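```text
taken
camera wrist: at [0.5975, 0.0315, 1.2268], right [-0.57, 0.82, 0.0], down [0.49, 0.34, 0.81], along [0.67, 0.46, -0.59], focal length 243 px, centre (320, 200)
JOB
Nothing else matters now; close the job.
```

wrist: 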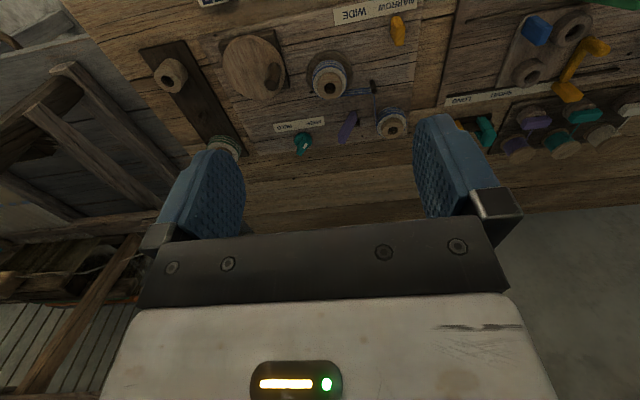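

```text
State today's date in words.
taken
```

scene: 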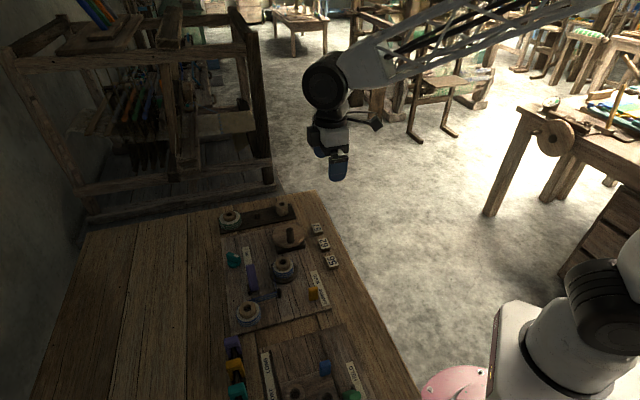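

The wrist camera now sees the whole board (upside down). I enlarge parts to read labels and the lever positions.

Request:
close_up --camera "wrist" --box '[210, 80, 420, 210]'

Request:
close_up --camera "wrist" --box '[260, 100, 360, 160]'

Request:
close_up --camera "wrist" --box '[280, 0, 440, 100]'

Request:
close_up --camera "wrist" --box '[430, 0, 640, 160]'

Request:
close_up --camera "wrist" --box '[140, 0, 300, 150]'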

+ + + + + + +

# What the exercise asks:
Leave out the pictures and print every line of the data exactly.

# Result of the task:
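```text
taken
camera wrist: at [0.5975, 0.0315, 1.2268], right [-0.57, 0.82, 0.0], down [0.49, 0.34, 0.81], along [0.67, 0.46, -0.59], focal length 243 px, centre (320, 200)
JOB
Nothing else matters now; close the job.
```

wrist: 

```text
State today's date in words.
taken
```

scene: 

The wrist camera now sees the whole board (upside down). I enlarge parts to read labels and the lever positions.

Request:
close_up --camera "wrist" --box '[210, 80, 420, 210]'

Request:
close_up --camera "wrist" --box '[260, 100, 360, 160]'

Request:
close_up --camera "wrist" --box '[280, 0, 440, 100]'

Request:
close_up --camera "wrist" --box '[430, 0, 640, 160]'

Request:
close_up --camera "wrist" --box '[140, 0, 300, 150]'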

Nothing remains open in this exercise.